Instructions to follow:
Using the data below, repeat all of it precisely. The answer is a JSON array that holds each line as a string and skips blank lines.

+++ Given information +++

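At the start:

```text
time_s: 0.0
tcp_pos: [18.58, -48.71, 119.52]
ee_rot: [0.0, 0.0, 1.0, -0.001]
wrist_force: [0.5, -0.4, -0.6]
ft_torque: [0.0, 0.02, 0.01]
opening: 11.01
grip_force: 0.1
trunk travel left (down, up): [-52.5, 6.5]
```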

+++

Answer to this task:
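[
  "At the start:",
  "```text",
  "time_s: 0.0",
  "tcp_pos: [18.58, -48.71, 119.52]",
  "ee_rot: [0.0, 0.0, 1.0, -0.001]",
  "wrist_force: [0.5, -0.4, -0.6]",
  "ft_torque: [0.0, 0.02, 0.01]",
  "opening: 11.01",
  "grip_force: 0.1",
  "trunk travel left (down, up): [-52.5, 6.5]",
  "```"
]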